After the completion of that project, he can even start paying every unemployed Ondo citizen on that database a 500 naira per month state benefit. If he does that, he must have succeeded in writing his name on the golden wall of history and posterity. Two days ago, a Scottish work colleague told me he missed being a “Jesus” by 10 minutes. I asked him how he meant. He said he was born on a 24th December at 23.50 GMT. I asked him how he knew that. He said British birth certificates contain the exact time the child is delivered. Immediately he said that, I remembered my country Nigeria and I smiled quietly within me. It does not take rocket science to do, somebody simply looked at his/her wrist watch, typed in same information on the computer and clicked ‘save’. But in Nigeria, we have refused to use the brain God gave to us.     

On the vanguard article under review, one reader- Festus Obanor- commented thus:  “Frankly, I don't give a rat ass what happens in Ivory Coast. If you've met other Africans of late, they do nothing but spew hate on Nigerians. But when their houses are on fire, they come running to Nigeria. Go to Liberia, the citizens barely mention the countless number of Nigerian lives that were sacrificed to save the country. Instead, they speak loudly of the few-isolated cases of Nigerians selling drugs. Go to Wikipedia website, they give credit to Britain, not Nigeria, for ending the war. Why is Obama calling Nigeria now? He went to Ghana and rubbished Nigeria. Now he's calling to pull our strings. Let him call Attah Mills. We have our problems; our government needs to spend our money developing our country. Just go to neighboring Benin Republic and see how the security operatives harass Nigerians. My Ghanaian co-worker recently told me that all the crimes in Ghana is by Nigerians. Even the Garden of Eden had an incident of crime. I've always said it; there are two types of Africans: Nigerians and other Africans.”

I am in complete and absolute agreement with Festus. While every nation is seriously looking for ways to cut down deficit, Nigeria remains the cow that everybody milks and nobody is ready to feed it. There was a recent media report of how foreign airlines made a profit of 200 billion naira from our airports, wired this money out of Nigeria and yet could not pay the two billion naira due to our airport authorities. There was also a report that our maritime industry has been taken over by foreigners while our youths roam the street.  The whole world had been watching the tuition fees protest in London.
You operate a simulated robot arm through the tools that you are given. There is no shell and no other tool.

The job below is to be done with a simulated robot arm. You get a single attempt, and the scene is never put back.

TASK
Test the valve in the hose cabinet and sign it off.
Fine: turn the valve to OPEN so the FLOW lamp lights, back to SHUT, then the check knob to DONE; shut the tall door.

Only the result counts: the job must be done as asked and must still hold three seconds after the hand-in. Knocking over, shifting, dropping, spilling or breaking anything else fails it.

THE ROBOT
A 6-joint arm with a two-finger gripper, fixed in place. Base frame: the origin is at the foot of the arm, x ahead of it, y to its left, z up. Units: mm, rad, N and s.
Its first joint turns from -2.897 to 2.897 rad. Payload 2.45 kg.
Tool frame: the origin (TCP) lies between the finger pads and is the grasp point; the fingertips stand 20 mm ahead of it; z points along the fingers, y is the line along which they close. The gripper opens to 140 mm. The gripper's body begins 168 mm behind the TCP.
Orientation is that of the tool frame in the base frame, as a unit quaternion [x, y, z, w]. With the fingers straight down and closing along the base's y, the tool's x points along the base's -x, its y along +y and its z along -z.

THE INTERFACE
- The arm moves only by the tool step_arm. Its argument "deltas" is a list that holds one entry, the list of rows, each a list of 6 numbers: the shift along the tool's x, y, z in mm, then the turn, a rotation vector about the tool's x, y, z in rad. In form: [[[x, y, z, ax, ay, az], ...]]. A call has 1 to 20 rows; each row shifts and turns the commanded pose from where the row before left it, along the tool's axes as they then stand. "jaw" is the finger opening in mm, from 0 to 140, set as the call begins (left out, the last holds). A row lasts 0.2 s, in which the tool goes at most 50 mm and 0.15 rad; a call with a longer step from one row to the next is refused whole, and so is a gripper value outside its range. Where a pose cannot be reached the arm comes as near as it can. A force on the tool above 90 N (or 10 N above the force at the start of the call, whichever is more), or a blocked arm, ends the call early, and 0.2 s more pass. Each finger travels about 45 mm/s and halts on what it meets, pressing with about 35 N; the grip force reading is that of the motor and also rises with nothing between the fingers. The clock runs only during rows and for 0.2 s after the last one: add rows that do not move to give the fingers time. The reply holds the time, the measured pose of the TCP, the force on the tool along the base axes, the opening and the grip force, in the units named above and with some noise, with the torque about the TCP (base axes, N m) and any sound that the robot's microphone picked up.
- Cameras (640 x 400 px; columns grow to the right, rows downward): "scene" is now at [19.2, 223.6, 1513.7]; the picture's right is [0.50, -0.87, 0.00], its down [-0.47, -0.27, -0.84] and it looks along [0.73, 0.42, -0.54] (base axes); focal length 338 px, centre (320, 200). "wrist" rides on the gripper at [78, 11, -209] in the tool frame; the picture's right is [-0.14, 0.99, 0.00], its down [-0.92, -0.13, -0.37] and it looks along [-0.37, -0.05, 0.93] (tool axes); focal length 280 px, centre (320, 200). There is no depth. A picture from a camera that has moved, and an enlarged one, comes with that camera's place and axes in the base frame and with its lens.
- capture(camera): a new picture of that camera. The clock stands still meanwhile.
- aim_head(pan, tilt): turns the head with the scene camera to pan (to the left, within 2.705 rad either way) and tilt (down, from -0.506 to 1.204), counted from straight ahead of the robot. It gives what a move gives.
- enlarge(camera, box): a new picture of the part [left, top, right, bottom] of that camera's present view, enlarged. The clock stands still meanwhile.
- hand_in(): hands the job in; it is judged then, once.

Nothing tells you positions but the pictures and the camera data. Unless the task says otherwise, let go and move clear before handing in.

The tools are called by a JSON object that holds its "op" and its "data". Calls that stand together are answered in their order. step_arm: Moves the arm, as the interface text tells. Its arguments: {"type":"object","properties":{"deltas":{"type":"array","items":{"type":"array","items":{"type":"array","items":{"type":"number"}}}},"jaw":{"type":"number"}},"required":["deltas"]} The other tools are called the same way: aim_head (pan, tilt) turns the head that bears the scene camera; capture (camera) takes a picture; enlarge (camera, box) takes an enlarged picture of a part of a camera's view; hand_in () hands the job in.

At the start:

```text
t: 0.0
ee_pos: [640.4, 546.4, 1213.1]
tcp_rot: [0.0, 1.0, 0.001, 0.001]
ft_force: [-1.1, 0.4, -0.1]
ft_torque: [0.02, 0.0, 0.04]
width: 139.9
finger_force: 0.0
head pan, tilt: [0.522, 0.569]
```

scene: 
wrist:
Why the protest? The English government needed to increase fees as one of the ways to tackle economic crisis. The German government has announced an increase in tourist tax in the New Year; a situation that has made Ryanair consider reduction in the number of its aircrafts that land German airports. In the New Year, there will be an increase in VAT in the UK.  So, what are we doing in Nigeria to extract more money from foreign businesses and workers in Nigeria? Is there no way we could increase tax for the foreign airlines? Can we introduce expatriate airport tax? That means for every expatriate flown into Nigeria by any airline, they must pay tax. Afterall, there is what is called landing fee in Canada. Can we increase PAYE tax for all expatriates working in Nigeria? That is the type of things Nigerian government should be thinking of and not lavishing billions of dollars on peace-keeping operations across Africa.
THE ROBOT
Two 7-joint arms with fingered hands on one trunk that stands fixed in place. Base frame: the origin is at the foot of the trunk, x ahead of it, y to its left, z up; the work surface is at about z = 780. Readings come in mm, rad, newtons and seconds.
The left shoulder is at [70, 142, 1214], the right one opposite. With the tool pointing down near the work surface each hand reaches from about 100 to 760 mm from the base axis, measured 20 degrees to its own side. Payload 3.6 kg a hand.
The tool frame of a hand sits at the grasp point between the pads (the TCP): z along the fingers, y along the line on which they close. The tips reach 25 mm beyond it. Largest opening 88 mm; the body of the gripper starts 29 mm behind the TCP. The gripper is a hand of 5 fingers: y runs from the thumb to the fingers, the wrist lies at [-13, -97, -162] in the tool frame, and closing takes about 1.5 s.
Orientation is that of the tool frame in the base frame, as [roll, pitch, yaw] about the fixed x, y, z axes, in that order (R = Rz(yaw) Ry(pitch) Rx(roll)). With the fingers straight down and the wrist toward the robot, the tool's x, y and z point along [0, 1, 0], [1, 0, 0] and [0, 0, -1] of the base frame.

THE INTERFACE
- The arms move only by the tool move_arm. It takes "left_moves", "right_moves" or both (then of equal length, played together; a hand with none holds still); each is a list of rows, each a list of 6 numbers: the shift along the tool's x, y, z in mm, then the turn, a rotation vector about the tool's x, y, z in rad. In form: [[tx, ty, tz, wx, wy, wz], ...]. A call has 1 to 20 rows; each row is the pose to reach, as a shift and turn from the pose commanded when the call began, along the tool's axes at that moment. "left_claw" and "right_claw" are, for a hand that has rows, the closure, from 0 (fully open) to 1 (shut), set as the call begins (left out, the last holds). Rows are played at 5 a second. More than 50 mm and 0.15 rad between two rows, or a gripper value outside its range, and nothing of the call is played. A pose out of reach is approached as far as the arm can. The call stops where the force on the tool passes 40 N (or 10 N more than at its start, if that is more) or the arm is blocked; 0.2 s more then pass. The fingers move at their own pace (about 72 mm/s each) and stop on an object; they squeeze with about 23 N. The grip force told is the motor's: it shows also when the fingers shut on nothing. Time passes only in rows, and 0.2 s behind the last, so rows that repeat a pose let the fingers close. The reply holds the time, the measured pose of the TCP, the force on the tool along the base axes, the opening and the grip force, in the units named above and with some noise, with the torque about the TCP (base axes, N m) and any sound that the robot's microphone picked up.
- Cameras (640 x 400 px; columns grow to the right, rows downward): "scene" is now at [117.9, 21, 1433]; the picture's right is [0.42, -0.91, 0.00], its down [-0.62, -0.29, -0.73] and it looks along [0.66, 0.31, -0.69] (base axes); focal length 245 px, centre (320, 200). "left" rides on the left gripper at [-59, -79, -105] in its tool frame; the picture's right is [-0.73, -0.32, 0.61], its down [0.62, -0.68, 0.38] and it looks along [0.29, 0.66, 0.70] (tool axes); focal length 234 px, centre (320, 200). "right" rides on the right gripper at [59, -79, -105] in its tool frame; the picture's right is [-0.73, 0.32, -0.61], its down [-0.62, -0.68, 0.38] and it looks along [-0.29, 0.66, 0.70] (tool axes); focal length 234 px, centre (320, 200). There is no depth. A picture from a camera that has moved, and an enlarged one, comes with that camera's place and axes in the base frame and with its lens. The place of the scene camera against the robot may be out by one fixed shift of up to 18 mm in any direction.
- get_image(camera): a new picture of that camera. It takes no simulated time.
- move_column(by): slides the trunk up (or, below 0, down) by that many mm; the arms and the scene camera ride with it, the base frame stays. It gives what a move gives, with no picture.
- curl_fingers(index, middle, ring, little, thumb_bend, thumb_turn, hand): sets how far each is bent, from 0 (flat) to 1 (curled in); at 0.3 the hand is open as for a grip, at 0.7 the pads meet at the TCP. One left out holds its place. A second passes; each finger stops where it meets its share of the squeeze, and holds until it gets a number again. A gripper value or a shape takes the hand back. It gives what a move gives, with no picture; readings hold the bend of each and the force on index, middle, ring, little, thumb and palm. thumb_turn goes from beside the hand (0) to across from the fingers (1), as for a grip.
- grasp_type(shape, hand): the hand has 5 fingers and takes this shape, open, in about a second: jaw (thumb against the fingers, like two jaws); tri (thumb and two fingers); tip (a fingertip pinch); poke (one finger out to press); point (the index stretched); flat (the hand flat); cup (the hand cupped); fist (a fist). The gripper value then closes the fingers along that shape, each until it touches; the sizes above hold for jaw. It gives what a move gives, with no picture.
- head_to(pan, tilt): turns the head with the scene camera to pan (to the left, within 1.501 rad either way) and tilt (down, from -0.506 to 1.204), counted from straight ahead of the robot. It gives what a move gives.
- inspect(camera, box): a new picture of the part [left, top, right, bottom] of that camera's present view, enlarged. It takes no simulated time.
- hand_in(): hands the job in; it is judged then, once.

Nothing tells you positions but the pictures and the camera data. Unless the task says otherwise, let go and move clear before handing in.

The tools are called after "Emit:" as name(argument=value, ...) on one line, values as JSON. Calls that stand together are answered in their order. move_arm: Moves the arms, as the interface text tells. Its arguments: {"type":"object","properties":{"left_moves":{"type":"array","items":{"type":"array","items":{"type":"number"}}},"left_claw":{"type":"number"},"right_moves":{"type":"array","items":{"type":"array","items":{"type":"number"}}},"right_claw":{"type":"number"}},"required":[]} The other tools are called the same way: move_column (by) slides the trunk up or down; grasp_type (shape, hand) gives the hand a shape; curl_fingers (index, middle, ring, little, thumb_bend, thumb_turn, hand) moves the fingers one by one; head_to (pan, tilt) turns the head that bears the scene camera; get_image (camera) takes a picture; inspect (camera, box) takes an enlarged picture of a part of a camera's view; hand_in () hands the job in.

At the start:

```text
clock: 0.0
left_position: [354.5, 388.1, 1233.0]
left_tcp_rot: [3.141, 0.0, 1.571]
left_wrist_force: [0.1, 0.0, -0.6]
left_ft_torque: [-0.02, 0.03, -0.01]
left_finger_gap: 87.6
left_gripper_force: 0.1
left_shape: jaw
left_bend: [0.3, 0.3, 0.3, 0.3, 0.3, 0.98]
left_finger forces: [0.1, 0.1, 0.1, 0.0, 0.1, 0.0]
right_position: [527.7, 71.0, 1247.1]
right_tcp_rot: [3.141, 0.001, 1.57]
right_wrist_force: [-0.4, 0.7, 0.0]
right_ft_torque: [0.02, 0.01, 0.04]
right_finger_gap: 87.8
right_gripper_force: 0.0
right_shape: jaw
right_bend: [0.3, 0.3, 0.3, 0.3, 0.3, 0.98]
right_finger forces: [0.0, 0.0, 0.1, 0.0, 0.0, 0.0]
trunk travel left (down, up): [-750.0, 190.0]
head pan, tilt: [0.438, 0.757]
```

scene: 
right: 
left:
By the way, I wrote an article (published in Sahara Reporters about two weeks ago) about the 84 workers sacked by ExxonMobil in Nigeria. What has become of those workers? Nothing is heard again. We need to know. Have they been reinstated? That issue cannot be swept under the carpet as usual. The petroleum trade unions have got to issue a public statement telling Nigerians what finally happened. Has the management of the unions been bribed? After that article, many of my readers inundated my email box with complains of how Chinese nationals with visitors’ visas end up constituting 70% of workforce in Chinese companies in Nigeria.  They also informed me how Nigerian immigration officers arrest those illegals; only to let them go after bribing them. Since the Nigerian Journalists and immigration officers cannot do their job, I have asked my readers to secretly get me the names of those companies involved and the names of those foreigners working in Nigeria with visitors’ visas. Once I get that information, it will be published in all internet blog I know of. They cannot be spoiling our country and be deporting Nigerians everyday from there countries.
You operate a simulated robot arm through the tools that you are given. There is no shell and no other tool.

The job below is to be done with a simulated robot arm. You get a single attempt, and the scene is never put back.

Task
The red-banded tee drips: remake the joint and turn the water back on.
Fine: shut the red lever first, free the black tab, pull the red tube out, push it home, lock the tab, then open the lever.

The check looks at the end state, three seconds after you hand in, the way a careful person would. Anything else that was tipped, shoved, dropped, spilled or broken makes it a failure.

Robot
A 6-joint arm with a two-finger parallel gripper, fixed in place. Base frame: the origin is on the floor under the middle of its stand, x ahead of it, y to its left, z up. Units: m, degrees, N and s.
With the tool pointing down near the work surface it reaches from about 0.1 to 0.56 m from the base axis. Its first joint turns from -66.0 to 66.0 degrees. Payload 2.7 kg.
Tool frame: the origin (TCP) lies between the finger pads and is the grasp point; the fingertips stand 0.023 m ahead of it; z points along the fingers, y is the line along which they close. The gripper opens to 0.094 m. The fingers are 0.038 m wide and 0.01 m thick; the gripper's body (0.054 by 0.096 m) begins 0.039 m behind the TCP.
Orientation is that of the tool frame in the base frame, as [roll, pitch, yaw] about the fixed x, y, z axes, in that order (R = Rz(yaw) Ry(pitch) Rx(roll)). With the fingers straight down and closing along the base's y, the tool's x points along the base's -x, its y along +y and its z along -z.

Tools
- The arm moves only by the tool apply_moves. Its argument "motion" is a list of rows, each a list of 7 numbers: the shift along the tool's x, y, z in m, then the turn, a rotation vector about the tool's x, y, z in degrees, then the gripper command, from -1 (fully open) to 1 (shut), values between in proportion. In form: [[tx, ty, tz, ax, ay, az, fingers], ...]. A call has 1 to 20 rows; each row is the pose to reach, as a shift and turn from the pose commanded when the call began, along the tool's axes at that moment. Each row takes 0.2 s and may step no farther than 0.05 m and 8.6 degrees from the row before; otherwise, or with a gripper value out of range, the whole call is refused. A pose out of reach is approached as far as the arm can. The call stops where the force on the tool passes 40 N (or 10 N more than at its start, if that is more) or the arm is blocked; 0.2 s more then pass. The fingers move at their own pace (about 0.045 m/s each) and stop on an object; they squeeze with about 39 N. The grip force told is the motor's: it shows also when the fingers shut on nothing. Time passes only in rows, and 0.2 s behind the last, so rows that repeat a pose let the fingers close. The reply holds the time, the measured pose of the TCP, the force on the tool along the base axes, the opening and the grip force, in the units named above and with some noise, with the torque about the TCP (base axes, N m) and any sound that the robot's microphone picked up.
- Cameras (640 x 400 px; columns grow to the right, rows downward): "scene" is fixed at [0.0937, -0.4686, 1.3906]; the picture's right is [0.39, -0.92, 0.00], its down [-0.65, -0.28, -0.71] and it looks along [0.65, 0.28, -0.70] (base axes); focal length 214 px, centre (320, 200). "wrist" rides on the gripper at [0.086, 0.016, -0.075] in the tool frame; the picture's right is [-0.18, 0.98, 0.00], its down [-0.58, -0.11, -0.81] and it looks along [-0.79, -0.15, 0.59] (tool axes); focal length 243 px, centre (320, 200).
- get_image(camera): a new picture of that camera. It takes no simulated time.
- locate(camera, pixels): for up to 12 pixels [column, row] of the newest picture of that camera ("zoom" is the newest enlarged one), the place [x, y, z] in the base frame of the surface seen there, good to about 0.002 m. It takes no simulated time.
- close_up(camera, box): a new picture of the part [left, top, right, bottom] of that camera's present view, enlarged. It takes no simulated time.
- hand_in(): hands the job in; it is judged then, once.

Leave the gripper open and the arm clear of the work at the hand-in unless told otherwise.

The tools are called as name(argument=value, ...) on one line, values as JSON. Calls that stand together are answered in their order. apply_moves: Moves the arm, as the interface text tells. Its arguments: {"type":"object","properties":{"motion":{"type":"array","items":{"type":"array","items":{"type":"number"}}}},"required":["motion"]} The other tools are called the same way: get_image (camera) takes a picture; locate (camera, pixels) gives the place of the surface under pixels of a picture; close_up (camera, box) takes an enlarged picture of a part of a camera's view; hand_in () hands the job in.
Kudos to our indomitable CBN Chief, Sanusi Lamido for successfully arm-twisting the legislators into a 30% overhead cut. A further 30% cut would not be a bad idea at all; after-all there are loads of things to do with that money in Nigeria. The CBN Chief should also look into the issue of multinationals who refuse to pay their expatriates’ salaries into Nigerian banks. He needs to liaise with his “very good friends” at the National Assembly to achieve this. These companies directly wire out of Nigeria into the home banks of their expatriate staff. Such large scale capital flight is not healthy for our banks and the economy. If their salaries are paid into our banks, even if they withdraw it or wire it through our banks, at least some Commision on Turnover, COT and other sundry charges will accrue to our hard-pressed banks. Use what you have to get what you want, isn’t it?

Oh, before I digress so much from the topic under review, could President Obama please place a call to the Tripoli strongman about our nationals who are awaiting execution in that land. He should not be calling us for only big brother role in the sub region.  After-all Ghana has joined the league of crude producing nations. They should be ready to relieve Nigeria of some regional roles. Jonathan should have a troop withdrawal time table for our UN campaigns across Africa. The US and their NATO allies have put such time table in place for their Afghan military campaign. The billions of dollars saved from such withdrawals can bring back our trapped citizens in Libya and be resettled back home.

Time and space will not allow me to continue, but as they say, a word is enough for the wise-the “wise men” being President Jonathan, the National Assembly and all other political stakeholders in Nigeria. God bless Nigeria.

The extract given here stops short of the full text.